* WHAT YOU NEED TO DO *
Locate the word "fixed" in the entries below, then gather every line that holds it.
[START OF RECORDS PROVIDED]
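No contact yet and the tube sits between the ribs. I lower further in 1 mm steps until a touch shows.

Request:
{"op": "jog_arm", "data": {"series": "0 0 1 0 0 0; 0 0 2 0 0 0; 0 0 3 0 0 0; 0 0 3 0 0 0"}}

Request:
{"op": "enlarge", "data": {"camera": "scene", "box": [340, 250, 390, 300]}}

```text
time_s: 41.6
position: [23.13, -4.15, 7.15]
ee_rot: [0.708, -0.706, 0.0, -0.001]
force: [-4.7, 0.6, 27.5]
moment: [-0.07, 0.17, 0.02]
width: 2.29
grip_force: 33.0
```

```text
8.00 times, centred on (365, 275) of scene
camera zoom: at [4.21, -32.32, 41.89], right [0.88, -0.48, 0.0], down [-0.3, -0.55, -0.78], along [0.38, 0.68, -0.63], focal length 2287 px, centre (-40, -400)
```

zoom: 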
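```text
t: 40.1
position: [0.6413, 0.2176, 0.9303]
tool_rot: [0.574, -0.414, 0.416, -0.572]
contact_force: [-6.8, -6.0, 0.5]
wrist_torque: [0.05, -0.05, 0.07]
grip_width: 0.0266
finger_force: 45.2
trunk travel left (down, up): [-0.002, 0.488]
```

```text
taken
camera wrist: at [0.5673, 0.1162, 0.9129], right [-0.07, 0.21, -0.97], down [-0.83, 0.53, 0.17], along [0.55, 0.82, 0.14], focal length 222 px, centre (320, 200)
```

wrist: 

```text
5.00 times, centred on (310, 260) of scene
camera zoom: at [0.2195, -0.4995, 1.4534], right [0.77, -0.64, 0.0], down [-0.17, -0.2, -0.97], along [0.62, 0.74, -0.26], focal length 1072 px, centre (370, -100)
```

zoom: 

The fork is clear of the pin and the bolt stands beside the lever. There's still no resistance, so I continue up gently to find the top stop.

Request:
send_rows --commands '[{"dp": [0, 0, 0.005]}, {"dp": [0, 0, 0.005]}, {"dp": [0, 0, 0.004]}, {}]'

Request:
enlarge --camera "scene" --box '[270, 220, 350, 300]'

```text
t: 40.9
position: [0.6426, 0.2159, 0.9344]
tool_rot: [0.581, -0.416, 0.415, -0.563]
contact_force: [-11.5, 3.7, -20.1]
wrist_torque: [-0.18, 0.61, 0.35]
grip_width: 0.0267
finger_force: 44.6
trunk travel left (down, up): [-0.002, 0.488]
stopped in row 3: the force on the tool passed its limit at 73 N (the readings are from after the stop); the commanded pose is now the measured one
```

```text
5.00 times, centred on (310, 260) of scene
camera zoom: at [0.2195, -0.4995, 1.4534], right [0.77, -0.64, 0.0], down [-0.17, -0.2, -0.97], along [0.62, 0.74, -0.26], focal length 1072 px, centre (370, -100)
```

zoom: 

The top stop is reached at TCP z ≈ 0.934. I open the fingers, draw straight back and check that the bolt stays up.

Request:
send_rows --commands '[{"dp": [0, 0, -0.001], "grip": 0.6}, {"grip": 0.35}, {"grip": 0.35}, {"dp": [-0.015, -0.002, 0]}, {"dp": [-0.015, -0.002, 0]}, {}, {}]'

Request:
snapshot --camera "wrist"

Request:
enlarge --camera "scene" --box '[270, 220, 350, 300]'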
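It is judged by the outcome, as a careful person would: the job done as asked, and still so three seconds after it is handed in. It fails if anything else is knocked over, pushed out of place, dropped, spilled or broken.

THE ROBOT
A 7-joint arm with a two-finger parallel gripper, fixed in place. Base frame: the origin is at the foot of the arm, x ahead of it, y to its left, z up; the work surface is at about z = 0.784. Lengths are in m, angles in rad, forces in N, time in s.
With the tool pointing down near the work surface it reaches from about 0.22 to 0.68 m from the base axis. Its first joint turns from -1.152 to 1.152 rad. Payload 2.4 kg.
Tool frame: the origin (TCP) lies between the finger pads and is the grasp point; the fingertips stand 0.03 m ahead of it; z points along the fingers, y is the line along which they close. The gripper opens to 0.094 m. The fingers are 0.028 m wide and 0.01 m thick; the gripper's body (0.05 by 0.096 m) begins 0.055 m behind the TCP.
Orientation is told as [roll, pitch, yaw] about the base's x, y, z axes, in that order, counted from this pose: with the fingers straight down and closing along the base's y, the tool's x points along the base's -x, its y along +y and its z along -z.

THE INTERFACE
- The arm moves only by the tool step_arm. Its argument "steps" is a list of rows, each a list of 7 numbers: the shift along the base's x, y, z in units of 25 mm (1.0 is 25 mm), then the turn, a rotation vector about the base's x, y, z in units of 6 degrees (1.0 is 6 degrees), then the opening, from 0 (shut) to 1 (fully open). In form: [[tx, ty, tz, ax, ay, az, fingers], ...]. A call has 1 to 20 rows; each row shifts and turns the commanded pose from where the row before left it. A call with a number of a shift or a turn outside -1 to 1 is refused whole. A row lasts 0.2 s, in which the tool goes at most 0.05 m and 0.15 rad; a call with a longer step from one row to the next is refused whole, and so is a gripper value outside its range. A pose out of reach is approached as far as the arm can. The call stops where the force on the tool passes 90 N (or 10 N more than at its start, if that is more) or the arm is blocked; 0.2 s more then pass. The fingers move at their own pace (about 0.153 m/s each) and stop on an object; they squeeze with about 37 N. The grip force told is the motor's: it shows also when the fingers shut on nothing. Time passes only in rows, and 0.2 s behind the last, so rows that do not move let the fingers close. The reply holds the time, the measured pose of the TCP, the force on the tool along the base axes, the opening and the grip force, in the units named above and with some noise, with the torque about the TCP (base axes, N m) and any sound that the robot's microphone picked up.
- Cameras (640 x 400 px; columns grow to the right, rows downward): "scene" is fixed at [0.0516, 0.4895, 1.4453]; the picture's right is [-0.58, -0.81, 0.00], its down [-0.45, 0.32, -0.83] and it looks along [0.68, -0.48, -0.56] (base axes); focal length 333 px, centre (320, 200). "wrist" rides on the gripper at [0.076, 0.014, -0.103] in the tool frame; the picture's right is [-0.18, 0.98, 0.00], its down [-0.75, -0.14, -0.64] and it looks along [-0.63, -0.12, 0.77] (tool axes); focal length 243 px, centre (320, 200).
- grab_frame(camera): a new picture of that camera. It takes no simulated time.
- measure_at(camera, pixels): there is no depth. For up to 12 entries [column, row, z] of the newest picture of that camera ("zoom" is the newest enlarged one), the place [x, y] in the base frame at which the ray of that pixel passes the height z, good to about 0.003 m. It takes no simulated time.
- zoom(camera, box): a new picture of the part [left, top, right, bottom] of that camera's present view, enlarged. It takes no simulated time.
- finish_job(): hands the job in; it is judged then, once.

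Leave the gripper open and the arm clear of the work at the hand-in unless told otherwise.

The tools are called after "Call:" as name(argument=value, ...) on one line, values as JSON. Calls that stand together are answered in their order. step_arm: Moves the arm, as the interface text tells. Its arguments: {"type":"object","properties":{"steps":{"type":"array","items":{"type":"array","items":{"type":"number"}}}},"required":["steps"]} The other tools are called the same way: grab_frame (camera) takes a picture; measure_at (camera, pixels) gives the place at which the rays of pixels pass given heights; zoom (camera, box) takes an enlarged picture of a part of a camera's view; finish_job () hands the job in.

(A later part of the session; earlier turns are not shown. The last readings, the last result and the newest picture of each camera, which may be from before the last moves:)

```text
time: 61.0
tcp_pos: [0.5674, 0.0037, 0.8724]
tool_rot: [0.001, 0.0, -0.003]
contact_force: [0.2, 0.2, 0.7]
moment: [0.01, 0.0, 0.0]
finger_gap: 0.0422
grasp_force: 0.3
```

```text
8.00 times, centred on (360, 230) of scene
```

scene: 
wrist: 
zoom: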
[END OF RECORDS PROVIDED]
* EXERCISE OUTPUT *
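A 7-joint arm with a two-finger parallel gripper, fixed in place. Base frame: the origin is at the foot of the arm, x ahead of it, y to its left, z up; the work surface is at about z = 0.784. Lengths are in m, angles in rad, forces in N, time in s.
- Cameras (640 x 400 px; columns grow to the right, rows downward): "scene" is fixed at [0.0516, 0.4895, 1.4453]; the picture's right is [-0.58, -0.81, 0.00], its down [-0.45, 0.32, -0.83] and it looks along [0.68, -0.48, -0.56] (base axes); focal length 333 px, centre (320, 200). "wrist" rides on the gripper at [0.076, 0.014, -0.103] in the tool frame; the picture's right is [-0.18, 0.98, 0.00], its down [-0.75, -0.14, -0.64] and it looks along [-0.63, -0.12, 0.77] (tool axes); focal length 243 px, centre (320, 200).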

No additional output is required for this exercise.